#### Page
230 milyon kadın ve çocuğun sesi: AYA
Kadın Haberleri —

❏
- UNICEF’in 2024 raporuna göre, küresel çapta 230 milyondan fazla kadın ve kız çocuğu kadın sünneti şiddetini yaşadı.
- Mısır’da henüz 11 yaşındayken kadın sünnetine zorlanan Aya Mustafa, yaşadıklarını sessizliğe değil, mücadeleye dönüştürdü.
Birleşmiş Milletler Uluslararası Çocuklara Acil Yardım Fonu (UNICEF)’in 2024 raporuna göre, küresel çapta 230 milyondan fazla kadın ve kız çocuğu Kadın Genital Mutilasyonu yani kadın sünneti (FGM) şiddetiyle karşı karşıya kalmış; Mısır'da 15-49 yaş arası kadınlarda genel oran yüzde 87 civarında. Asyut gibi Yukarı Mısır şehirleri, en yüksek riskli bölgeler arasında yer alıyor. Mısır’da kadın sünneti, yasak olmasına rağmen hâlâ birçok bölgede “gelenek” adı altında uygulanıyor. Toplumsal baskı, yanlış dini inanışlar ve ataerkil kültür, binlerce kız çocuğunu fiziksel ve ruhsal olarak kalıcı şekilde etkiliyor.
Asyut’un Dikran köyünden 24 yaşındaki Aya Mustafa, bu geleneğin yaralarını bedeninde ve ruhunda taşıyan binlerce kadından biri. Henüz 11 yaşındayken kadın sünnetine zorlandı. O gün yaşadığı korku ve acı, yıllar sonra bile içinden silinmedi. “İçimde görünmez bir yara açıldı ve o yara yıllarca kanadı” diyen Aya, sessiz kalmak yerine acısını güce dönüştürdü. Bugün kendi travmasını, başkalarını aynı kaderden korumak için bir sese, bir mücadeleye dönüştürmüş durumda.

#### Data
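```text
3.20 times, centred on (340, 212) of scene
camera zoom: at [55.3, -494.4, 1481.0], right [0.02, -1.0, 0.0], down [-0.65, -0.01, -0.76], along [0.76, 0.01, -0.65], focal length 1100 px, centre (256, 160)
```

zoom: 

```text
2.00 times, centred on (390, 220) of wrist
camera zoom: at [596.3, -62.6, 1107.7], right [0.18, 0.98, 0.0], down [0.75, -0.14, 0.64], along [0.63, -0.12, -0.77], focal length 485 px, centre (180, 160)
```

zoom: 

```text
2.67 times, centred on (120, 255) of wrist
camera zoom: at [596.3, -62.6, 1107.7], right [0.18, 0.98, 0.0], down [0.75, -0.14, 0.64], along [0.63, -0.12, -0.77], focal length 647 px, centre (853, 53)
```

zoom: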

#### Aim of the exercise
Quote the page word for word, starting at "Birleşmiş Milletler Uluslararası" and ending with "kalıcı şekilde etkiliyor.".

#### Reply
Birleşmiş Milletler Uluslararası Çocuklara Acil Yardım Fonu (UNICEF)’in 2024 raporuna göre, küresel çapta 230 milyondan fazla kadın ve kız çocuğu Kadın Genital Mutilasyonu yani kadın sünneti (FGM) şiddetiyle karşı karşıya kalmış; Mısır'da 15-49 yaş arası kadınlarda genel oran yüzde 87 civarında. Asyut gibi Yukarı Mısır şehirleri, en yüksek riskli bölgeler arasında yer alıyor. Mısır’da kadın sünneti, yasak olmasına rağmen hâlâ birçok bölgede “gelenek” adı altında uygulanıyor. Toplumsal baskı, yanlış dini inanışlar ve ataerkil kültür, binlerce kız çocuğunu fiziksel ve ruhsal olarak kalıcı şekilde etkiliyor.